Neutralità climatica entro il 2060. Una promessa, quella del presidente brasiliano Bolsonaro, che suona come uno sberleffo. Perché mai come in questi anni, da quando lui è presidente, la foresta dell’Amazzonia sta svanendo sotto i nostri occhi. A un ritmo sconvolgente anche per gli osservatori da sempre più pessimisti. Se volete farvi un’idea, dal 2000 ad oggi la deforestazione ha cancellato l’8% del più grande polmone verde del mondo. Parliamo di un’area vasta quanto l’intera Spagna.
L’Amazzonia sta sparendo, checché dica Bolsonaro
I numeri provengono da uno studio di Amazon Geo-Referenced Socio-Environmental Information Network (RAISG). Un documento impietoso, che fotografa come, mentre tutti i leader del mondo si scambiano grandi promesse di cambiamento, in realtà la strada percorsa va in direzione opposta.
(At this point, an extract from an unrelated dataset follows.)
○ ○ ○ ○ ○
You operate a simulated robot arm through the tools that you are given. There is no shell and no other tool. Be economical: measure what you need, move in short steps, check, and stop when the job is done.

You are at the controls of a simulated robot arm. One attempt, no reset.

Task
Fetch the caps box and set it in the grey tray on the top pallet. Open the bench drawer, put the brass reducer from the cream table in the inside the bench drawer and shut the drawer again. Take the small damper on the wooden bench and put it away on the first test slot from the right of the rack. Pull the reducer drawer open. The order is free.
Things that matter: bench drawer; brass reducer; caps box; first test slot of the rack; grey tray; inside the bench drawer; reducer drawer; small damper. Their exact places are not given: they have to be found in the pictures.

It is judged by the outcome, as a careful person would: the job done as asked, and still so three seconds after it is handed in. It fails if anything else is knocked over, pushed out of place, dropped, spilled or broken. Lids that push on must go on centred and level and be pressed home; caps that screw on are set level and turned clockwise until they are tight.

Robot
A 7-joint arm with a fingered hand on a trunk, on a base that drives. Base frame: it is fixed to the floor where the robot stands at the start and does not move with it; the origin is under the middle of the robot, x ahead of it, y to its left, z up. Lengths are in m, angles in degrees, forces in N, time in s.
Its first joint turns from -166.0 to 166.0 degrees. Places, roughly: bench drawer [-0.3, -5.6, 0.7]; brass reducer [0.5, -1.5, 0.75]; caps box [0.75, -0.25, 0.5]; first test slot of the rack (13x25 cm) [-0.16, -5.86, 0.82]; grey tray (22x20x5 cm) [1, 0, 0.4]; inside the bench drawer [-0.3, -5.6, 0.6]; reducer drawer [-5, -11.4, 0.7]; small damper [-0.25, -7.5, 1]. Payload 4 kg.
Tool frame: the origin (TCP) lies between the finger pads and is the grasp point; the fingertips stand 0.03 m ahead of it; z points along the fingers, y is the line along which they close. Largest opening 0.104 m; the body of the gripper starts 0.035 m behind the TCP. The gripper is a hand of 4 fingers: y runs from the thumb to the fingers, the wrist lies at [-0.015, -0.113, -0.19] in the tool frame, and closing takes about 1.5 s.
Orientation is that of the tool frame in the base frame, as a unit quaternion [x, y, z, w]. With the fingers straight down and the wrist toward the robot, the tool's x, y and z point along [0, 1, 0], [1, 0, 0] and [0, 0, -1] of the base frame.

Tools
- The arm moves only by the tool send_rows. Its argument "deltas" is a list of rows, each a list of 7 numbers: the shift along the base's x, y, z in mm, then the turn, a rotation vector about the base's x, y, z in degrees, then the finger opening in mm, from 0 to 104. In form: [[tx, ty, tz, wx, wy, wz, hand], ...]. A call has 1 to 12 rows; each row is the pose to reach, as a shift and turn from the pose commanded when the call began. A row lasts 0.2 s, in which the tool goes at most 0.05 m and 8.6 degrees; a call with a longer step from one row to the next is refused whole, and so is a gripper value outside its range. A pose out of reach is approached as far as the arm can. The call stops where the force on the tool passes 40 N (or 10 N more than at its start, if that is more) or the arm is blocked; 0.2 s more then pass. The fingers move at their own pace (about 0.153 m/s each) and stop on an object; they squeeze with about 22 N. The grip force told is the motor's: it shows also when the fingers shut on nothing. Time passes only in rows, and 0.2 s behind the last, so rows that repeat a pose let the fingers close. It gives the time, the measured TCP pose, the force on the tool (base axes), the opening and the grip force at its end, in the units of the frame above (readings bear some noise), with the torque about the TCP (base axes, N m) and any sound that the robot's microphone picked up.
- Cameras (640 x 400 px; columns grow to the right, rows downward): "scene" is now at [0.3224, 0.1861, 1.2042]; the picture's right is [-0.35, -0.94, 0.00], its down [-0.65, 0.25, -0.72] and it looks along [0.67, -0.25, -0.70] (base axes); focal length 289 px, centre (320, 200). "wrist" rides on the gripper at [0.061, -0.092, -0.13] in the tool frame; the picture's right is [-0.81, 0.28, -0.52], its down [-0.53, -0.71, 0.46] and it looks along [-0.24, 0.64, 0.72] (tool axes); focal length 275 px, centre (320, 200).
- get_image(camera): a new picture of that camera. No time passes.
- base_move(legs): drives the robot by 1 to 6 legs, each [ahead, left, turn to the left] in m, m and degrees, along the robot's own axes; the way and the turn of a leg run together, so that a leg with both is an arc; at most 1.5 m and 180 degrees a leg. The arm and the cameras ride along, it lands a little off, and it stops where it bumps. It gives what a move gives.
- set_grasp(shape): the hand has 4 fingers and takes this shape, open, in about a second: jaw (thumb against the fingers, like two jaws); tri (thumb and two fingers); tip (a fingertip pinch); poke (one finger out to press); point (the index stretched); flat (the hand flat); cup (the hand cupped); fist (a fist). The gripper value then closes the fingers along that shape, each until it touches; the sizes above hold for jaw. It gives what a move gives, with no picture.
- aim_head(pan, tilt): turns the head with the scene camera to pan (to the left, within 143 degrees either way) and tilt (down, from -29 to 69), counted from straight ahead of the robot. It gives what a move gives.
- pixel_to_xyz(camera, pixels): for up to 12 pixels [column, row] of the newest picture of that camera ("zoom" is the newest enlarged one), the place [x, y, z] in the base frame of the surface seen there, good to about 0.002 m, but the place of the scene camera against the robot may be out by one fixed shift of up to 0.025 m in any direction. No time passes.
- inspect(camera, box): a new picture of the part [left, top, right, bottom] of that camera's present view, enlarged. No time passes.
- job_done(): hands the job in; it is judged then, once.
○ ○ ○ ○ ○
Il commento dei ricercatori è categorico: “Oggi l’Amazzonia è molto più minacciata di quanto non fosse 8 anni fa. La superficie annua persa è triplicata dal 2015 al 2018, solo nel 2018, 31.269 km2 di foresta sono stati distrutti in tutta la regione amazzonica, la peggiore deforestazione annuale dal 2003”.
Una strage di alberi sempre più veloce
Di questa vera e propria strage di alberi, Bolsonaro ha una responsabilità diretta. Dalla sua elezione, avvenuta il 1 gennaio 2019, il disboscamento ha registrato un terribile +9,5% rispetto all’anno precedente. E tutto lascia credere che le cose possano solo peggiorare, dal momento che il presidente sudamericano si è più volte fatto beffa degli ambientalisti e delle loro richieste. Anche gli obiettivi di riduzione delle emissioni sono rimasti invariati rispetto al tempo della sua nomina. È quindi chiaro che queste nuove promesse non sono altro che aria al vento. Il Brasile è il 5° maggior inquinatore mondiale. Gli obiettivi climatici sono una riduzione delle emissioni del 37% entro il 2025 e del 43% entro il 2030, rispetto ai livello del 2005.
Durante la pandemia la deforestazione non rallenta
Del resto, già ad aprile l’INPE, l’istituto di ricerca spaziale nazionale brasiliano, aveva rilasciato dati tutt’altro che incoraggianti. Che avevano spazzato via le speranze di chi credeva che, almeno durante la pandemia, la deforestazione avesse rallentato. Secondo i dati del suo sistema di monitoraggio DETER, solo nel mese di marzo erano stati disboscati 327 km2 di foresta pluviale. Nel complesso, da inizio 2020 ad aprile andati persi 796 km quadrati, il 55% in più rispetto allo stesso periodo dell’anno precedente.